ACHIEVA President and CEO Marsha Blanco On the Nonprofit’s Nationwide Impact

By Colleen Ferguson
Photograph by Michael Fornataro

ACHIEVA President and CEO Marsha Blanco

Sponsored by CONSOL Energy


For most Americans, every morning begins the same: hop out of bed, run downstairs, and catch the bus or drive to work. For many others, not one part of that sentence is possible.

It is estimated that nearly one in five Americans lives with a disability, where independence and societal integration are difficult to achieve. Thankfully, there are organizations like ACHIEVA — a Pittsburgh-based nonprofit service that provides life-long support, resources, and care for people with disabilities and their families — who are focused on supporting and empowering those working against an imperfect societal structure.

With over 40 years of experience in the field of disabilities advocacy, including spending the last 36 with ACHIEVA, president and CEO Marsha Blanco has witnessed, and contributed to, changes to public practices regarding disabilities. The most significant is witnessing the signing of the Americans with Disabilities Act (ADA) into law in the White House’s Rose Garden in July 1990.

The ADA mandates equal opportunity for persons with disabilities in employment, government services, public accommodations, commercial facilities, and transportation, as well as prohibits discrimination against those with disabilities. As we remember the ADA’s 25th anniversary this month, Blanco and her team look to the future for further development in the public and social inclusion of people with disabilities.

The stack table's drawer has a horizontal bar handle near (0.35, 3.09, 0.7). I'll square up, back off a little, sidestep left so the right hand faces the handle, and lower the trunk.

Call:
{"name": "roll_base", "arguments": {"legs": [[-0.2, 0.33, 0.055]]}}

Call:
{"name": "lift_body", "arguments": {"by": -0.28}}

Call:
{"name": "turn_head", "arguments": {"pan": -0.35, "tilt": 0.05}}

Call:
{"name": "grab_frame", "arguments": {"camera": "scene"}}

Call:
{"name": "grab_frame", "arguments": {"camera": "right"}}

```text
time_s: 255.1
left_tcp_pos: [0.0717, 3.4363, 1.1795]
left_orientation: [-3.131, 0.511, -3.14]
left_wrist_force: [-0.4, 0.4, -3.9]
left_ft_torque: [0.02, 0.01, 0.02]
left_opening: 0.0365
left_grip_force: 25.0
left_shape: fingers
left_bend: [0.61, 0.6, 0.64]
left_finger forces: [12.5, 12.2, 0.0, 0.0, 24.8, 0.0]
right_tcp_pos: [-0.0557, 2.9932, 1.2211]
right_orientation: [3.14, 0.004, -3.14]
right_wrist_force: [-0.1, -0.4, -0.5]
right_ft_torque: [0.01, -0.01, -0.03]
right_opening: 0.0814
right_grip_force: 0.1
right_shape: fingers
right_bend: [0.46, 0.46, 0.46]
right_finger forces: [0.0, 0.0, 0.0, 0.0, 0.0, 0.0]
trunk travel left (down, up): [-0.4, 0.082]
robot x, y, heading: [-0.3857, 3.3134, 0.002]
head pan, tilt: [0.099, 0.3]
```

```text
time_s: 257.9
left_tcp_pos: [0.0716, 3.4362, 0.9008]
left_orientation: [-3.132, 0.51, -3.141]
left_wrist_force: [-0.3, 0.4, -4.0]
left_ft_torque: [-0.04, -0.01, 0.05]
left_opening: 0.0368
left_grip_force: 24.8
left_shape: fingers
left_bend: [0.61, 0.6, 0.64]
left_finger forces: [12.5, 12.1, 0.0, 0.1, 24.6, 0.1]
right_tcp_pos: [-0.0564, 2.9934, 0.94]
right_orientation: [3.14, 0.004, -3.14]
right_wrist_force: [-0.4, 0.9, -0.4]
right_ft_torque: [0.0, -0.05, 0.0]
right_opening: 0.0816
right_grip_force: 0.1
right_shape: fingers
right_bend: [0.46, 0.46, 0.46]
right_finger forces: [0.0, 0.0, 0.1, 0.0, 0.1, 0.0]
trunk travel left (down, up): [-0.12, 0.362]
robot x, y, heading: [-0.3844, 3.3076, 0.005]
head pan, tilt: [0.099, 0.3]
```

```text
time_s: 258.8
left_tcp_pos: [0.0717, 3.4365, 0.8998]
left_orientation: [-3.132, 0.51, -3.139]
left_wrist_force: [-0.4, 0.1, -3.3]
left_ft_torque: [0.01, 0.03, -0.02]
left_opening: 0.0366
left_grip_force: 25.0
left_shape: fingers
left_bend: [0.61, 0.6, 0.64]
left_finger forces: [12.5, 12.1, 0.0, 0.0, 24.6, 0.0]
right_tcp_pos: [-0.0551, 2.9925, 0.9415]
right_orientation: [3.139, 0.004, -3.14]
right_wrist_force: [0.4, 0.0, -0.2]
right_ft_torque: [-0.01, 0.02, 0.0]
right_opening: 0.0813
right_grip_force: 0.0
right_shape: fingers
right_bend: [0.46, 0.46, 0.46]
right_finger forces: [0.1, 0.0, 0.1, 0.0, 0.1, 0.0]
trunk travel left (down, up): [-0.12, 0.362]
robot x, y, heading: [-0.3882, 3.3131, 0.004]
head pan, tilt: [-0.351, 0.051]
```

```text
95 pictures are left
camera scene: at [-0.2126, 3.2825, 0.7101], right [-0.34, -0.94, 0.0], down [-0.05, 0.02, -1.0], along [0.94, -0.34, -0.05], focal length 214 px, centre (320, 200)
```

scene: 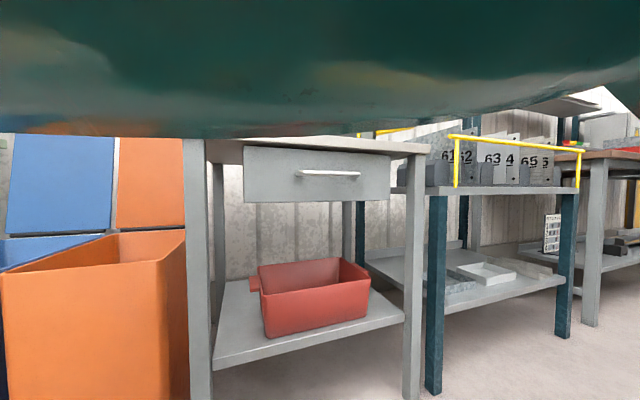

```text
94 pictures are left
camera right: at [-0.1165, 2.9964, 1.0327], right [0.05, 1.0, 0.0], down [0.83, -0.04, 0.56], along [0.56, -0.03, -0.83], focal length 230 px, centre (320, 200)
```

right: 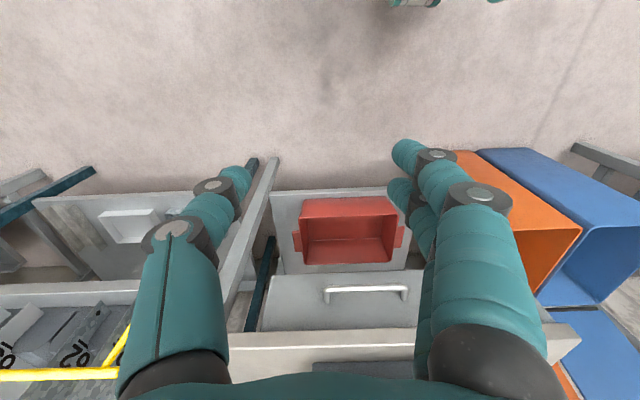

“For as long as history has been recorded, people with disabilities have been isolated and segregated, and the ADA simply opened up the rest of the world and the wonderful communities in which we live,” Blanco says. “At ACHIEVA, we, as an organization, believe we all have so much more to learn about the full inclusion of people with significant disabilities, that there’s still so much more room for innovation.”

Changes in the Pittsburgh area alone since the ADA was enacted include debuting the first wheelchair accessible Port Authority bus in 1991; founding the City of Pittsburgh-Allegheny County Task Force on Disabilities in 1994; creating the Pennsylvania Visitability Tax Credit Program, which provides tax incentives for the incorporation of accessibility features in residential construction or renovation plans, in 2002; and efforts by the Pittsburgh Cultural Trust and Greater Pittsburgh Arts Council in 2010 to improve the inclusion of people with disabilities into the artistic and cultural community.

Blanco leads a team of dreamers and thinkers at ACHIEVA through a common goal: empowerment. In order to be effective in the community, the team encourages those with disabilities to live and work independently. Blanco also motivates the team members to constantly improve themselves. “I’ve always felt that if you surround yourself with the most talented people in your field, and provide a vivid vision, then you get to encourage the people around you to be creative in coloring in that vision,” she says. “It usually leads to a beautiful mural.”

It’s Blanco’s strong vision that is making strides in the field of disability advocacy. ACHIEVA’s recent over-achievement of its annual capital campaign means better resources for new and exciting programs at each of its 110 Southwestern Pennsylvania locations. As the first organization in the U.S. to become court-appointed to manage special needs trusts for individuals with disabilities and their families, ACHIEVA gives people the chance to secure their financial futures. ACHIEVA’s leaders and innovators have developed a program as a financial supplement for people with disabilities that operates independently from income or personal assets.

Through this program, Blanco and her team manage a $94 million trust, aiding over 2,000 beneficiaries to lead a “real life.” “We’ve built homes for individuals, we’ve done adaptations to vehicles, we’ve been able to send a person on a trip with a companion — it’s really whatever the individual and the family most need,” she says. “Each beneficiary has their own personal account, and we have a team of social workers and attorneys who work with families and the individual to make sure they’re getting what they want out of life and still maintaining their eligibility for government benefits.”

While financial security is an important step for many, personal independence is where ACHIEVA truly shines. Through a program called “A Home of My Own,” ACHIEVA matches individuals seeking home life independence with other individuals striving for the same thing, which can help alleviate financial burden or speed along time spent on lengthy state waiting lists.

Future endeavors this year include the 17th Annual Million Dollar Golf Outing on August 17, one of the organization’s major fundraising efforts of the year, as well as further development of the “A Home of My Own” program. While major improvements have been made in eliminating disabilities discrimination, ACHIEVA’s vision of a “community where disability is a distinction that makes no difference” is still a goal to be met. But Blanco is optimistic for the future.

“We’re dreamers,” she says. “We truly believe there’s still so much room for creativity and innovation in our efforts to fully include people with disabilities in local life. You have to set that vision, and let people go.”